• [SET EXERCISE 1]: Repeat the selection word for word.

• [SELECTION]:
********************
Sisters work together to solve a child-abandonment case.
Ellie and Julia Cates have never been close. Julia is shy and brainy; Ellie gets by on charm and looks. Their differences must be tossed aside when a traumatized young girl wanders in from the forest into their hometown in Washington. The sisters’ professional skills are put to the test. Julia is a world-renowned child psychologist who has lost her edge. She is reeling from a case that went publicly sour. Though she was cleared of all wrongdoing, Julia’s name was tarnished, forcing her to shutter her Beverly Hills practice. Ellie Barton is the local police chief in Rain Valley, who’s never faced a tougher case. This is her chance to prove she is more than just a fading homecoming queen, but a scarcity of clues and a reluctant victim make locating the girl’s parents nearly impossible. Ellie places an SOS call to her sister; she needs an expert to rehabilitate this wild-child who has been living outside of civilization for years. Confronted with her professional demons, Julia once again has the opportunity to display her talents and salvage her reputation. Hannah (The Things We Do for Love, 2004, etc.) is at her best when writing from the girl’s perspective. The feral wolf-child keeps the reader interested long after the other, transparent characters have grown tiresome. Hannah’s torturously over-written romance passages are stale, but there are surprises in store as the sisters set about unearthing Alice’s past and creating a home for her.
********************
• [SUPPLIED INFORMATION]:
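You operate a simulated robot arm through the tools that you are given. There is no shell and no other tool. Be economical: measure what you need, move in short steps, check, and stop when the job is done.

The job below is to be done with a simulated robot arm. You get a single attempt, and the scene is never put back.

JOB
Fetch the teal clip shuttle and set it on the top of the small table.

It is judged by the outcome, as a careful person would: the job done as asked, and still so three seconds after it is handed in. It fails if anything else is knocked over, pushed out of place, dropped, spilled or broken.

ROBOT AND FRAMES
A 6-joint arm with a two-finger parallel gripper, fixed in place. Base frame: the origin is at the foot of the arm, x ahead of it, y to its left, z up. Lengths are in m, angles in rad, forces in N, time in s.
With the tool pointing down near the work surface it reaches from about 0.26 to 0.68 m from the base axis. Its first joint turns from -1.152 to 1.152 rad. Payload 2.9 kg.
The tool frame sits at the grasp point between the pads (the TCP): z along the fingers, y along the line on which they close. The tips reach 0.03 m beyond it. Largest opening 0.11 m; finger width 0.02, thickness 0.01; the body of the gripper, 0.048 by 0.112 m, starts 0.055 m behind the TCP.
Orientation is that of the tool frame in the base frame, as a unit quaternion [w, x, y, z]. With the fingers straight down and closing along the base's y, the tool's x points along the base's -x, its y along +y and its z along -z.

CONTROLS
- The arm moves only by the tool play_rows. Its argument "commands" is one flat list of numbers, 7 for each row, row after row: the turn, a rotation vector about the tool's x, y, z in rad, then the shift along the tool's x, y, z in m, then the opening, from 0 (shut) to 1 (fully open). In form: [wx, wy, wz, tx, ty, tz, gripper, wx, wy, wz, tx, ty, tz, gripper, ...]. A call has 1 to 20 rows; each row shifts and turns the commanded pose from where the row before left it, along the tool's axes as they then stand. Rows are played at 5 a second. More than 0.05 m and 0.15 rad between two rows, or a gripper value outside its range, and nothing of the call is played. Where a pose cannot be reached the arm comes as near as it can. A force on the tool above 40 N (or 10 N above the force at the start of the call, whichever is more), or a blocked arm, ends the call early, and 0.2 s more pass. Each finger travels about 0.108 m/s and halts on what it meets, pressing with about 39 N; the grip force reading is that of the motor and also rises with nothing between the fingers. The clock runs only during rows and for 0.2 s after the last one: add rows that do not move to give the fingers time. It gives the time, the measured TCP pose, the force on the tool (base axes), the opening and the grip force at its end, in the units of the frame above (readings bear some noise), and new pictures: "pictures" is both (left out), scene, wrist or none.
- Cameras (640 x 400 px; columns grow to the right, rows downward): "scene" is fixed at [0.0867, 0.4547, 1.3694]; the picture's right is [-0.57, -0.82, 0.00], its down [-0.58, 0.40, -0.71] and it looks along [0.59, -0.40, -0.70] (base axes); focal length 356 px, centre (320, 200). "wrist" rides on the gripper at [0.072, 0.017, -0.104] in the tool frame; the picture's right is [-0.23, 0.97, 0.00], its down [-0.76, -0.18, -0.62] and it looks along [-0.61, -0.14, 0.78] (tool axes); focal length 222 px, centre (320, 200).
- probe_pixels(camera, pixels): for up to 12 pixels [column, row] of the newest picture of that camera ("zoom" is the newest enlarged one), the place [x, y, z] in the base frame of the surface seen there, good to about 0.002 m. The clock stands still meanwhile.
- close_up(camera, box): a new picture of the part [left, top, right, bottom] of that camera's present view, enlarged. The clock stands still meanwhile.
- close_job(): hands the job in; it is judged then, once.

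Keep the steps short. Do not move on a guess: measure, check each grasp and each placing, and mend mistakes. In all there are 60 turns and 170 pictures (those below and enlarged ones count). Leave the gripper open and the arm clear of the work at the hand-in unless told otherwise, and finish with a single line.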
********************
• [SET EXERCISE 2]: Within the listing above, extract exactly the lines from the line with "ROBOT AND FRAMES" to the line with "A 6-joint arm", the two named lines included, and no others.

• [RIGHT ANSWER 1]:
Sisters work together to solve a child-abandonment case.
Ellie and Julia Cates have never been close. Julia is shy and brainy; Ellie gets by on charm and looks. Their differences must be tossed aside when a traumatized young girl wanders in from the forest into their hometown in Washington. The sisters’ professional skills are put to the test. Julia is a world-renowned child psychologist who has lost her edge. She is reeling from a case that went publicly sour. Though she was cleared of all wrongdoing, Julia’s name was tarnished, forcing her to shutter her Beverly Hills practice. Ellie Barton is the local police chief in Rain Valley, who’s never faced a tougher case. This is her chance to prove she is more than just a fading homecoming queen, but a scarcity of clues and a reluctant victim make locating the girl’s parents nearly impossible. Ellie places an SOS call to her sister; she needs an expert to rehabilitate this wild-child who has been living outside of civilization for years. Confronted with her professional demons, Julia once again has the opportunity to display her talents and salvage her reputation. Hannah (The Things We Do for Love, 2004, etc.) is at her best when writing from the girl’s perspective. The feral wolf-child keeps the reader interested long after the other, transparent characters have grown tiresome. Hannah’s torturously over-written romance passages are stale, but there are surprises in store as the sisters set about unearthing Alice’s past and creating a home for her.

• [RIGHT ANSWER 2]:
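ROBOT AND FRAMES
A 6-joint arm with a two-finger parallel gripper, fixed in place. Base frame: the origin is at the foot of the arm, x ahead of it, y to its left, z up. Lengths are in m, angles in rad, forces in N, time in s.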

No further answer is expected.